Bierze się to nie tylko z partykularnych interesów „kasty”, ale także – być może nawet przede wszystkim – z ich rodowodu. Dokładnie zostało to opisane w książce „Resortowe togi”, a nas w tym tekście interesują nie tyle nazwiska, co mechanizmy. Te z kolei są bardzo podobne do tego, co działo się za Odrą po upadku hitlerowskich Niemiec po 1945 r.

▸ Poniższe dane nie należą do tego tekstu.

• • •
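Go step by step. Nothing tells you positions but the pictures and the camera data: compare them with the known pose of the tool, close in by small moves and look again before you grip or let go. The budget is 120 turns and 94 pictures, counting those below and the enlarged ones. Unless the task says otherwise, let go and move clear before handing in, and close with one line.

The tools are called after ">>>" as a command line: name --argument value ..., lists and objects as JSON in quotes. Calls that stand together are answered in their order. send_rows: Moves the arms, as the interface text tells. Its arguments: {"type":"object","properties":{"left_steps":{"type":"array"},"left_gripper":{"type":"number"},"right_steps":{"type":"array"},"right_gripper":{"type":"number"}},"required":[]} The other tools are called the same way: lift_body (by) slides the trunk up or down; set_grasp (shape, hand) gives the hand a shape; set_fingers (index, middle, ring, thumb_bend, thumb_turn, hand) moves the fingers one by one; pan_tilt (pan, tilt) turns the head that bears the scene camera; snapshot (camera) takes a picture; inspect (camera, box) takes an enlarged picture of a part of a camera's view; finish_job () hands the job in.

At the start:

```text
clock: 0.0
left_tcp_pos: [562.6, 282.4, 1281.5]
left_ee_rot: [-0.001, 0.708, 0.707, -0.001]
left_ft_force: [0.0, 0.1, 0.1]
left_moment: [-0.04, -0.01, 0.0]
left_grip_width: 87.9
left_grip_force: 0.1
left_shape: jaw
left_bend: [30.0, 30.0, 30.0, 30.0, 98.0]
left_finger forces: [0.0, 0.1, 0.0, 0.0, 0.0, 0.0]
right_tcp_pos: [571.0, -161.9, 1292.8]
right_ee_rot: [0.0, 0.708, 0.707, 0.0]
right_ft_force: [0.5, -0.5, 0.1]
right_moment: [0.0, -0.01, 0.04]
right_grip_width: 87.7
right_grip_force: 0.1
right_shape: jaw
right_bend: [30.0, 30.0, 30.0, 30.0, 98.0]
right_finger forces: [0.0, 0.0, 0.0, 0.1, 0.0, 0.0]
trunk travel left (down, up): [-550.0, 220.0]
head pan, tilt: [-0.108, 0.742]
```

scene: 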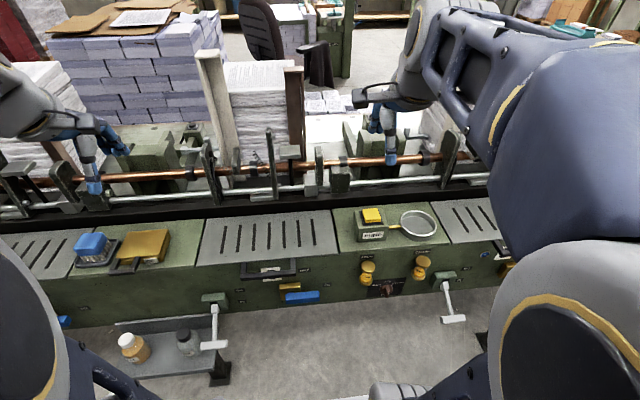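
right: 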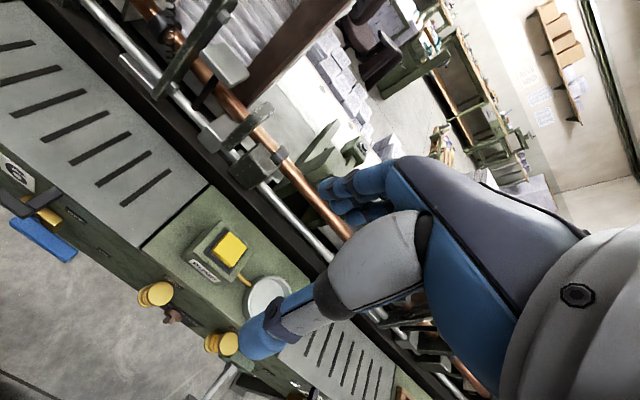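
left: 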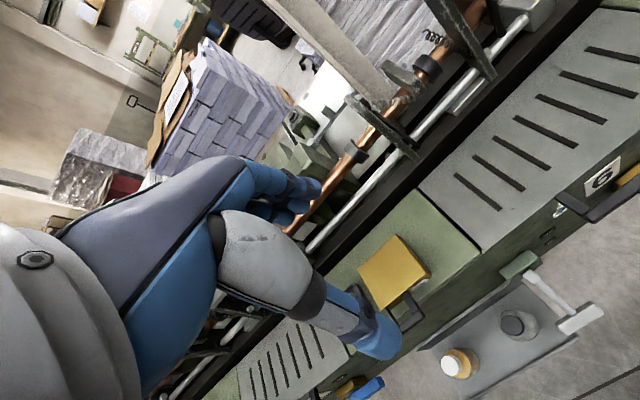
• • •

Na rzecz dalszej argumentacji należy wyjaśnić jedno już na początku tego tekstu, gdyż jest to fakt często dziś relatywizowany. Zarówno nazizm, jak i komunizm były ideologiami zbrodniczymi, w których systemach prawnych skazywało się ludzi na śmierć z powodu ich innych poglądów lub za brak współpracy z aparatem państwowym. Rzecz jasna, PRL lat 1950. był inną rzeczywistością niż PRL lat 1980., ale z drugiej strony nie wolno zapomnieć, że Stanisław Pyjas został zamordowany w 1977 r., ks. Jerzy Popiełuszko w 1984 r., a ks. Sylwester Zych w 1989 r. To wcale nie tak dawno temu. Było to możliwe przy czynnej i biernej współpracy wszystkich trybików machiny państwowej.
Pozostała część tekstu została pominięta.